2 held in protest vigil at Bahrain embassy

British police on Tuesday arrested two activists who had occupied the rooftop of Bahrain's Embassy in a protest against the Gulf kingdom's Sunni rulers.

The two men draped over the building a banner bearing pictures of hunger striking human rights activist Abdulhadi al-Khawaja and senior Shiite opposition leader Hassan Mushaima, both of whom were sentenced to life in prison in Bahrain for their role in last year's revolt by the country's Shiite majority that has long demanded more political freedoms and opportunities equal to those of the ruling Sunni minority.

The BBC and Britain's The Independent newspaper both identified one of the protesters as Mushaima's son, Ali. The BBC said the other man is 30-year-old Moosa Satrawi.

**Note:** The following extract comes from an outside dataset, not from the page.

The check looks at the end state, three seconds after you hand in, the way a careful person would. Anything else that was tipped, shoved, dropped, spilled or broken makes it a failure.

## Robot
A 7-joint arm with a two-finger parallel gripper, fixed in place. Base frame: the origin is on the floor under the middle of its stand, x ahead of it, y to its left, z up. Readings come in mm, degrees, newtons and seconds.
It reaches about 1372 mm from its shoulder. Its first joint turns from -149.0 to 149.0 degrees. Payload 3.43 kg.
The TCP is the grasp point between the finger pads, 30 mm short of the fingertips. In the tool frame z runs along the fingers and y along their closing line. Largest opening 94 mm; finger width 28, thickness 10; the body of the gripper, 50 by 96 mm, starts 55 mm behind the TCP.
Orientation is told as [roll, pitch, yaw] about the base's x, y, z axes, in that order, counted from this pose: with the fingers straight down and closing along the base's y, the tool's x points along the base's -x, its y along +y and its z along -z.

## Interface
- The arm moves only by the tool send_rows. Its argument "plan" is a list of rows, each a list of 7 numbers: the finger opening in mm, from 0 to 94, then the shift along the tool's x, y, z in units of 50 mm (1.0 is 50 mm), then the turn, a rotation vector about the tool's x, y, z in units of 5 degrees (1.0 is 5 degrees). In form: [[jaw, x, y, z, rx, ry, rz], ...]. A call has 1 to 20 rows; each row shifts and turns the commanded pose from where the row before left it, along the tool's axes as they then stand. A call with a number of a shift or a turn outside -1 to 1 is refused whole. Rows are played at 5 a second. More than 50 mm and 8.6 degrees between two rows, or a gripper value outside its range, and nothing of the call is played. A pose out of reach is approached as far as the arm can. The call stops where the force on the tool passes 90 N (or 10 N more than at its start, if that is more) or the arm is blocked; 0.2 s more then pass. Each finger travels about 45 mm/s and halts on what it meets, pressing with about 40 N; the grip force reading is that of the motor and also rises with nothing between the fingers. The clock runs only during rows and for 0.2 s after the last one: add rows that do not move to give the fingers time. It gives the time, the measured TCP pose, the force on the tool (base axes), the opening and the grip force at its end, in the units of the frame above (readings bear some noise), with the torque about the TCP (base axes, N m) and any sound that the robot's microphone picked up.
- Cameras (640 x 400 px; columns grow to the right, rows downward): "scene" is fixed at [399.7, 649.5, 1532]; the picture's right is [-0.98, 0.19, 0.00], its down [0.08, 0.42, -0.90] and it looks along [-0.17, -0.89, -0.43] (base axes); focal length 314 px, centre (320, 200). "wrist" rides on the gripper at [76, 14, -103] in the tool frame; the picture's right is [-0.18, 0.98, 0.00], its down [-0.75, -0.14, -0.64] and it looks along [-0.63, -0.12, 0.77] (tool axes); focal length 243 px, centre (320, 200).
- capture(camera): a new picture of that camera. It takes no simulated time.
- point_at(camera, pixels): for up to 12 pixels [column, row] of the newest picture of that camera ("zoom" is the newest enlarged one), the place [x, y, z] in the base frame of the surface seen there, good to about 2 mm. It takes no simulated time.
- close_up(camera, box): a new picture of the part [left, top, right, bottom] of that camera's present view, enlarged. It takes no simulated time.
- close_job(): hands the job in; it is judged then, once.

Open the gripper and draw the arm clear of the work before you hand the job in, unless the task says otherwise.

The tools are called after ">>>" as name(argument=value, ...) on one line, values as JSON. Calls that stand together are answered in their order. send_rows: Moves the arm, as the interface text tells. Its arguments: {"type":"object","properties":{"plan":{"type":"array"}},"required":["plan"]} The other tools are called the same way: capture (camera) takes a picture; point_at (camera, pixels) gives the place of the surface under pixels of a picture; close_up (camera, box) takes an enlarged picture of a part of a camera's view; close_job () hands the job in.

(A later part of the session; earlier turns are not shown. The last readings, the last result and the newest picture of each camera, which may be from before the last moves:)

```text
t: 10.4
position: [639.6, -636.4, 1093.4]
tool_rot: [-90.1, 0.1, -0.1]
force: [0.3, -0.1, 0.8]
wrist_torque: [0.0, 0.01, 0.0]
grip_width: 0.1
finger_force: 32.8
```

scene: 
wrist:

British police would not identify the demonstrators or say whether they are from Bahrain.

"Our demand is for my father and al-Khawaja to be freed," The Independent quoted the younger Mushaima as saying in a telephone interview. "The rulers of Bahrain are dictators."

The two men, who had scaled the building Monday and threatened to jump off its roof, were taken into custody Tuesday after they surrendered and were not immediately charged, said London's Metropolitan Police.

Earlier, Bahrain's Foreign Ministry urged Britain to protect its embassy and take legal action against the protesters. Bahrain is in the grips of a 14-month Shiite uprising against its Sunni rulers. The unrest could complicate efforts by Formula One to hold the Bahrain Grand Prix in four days.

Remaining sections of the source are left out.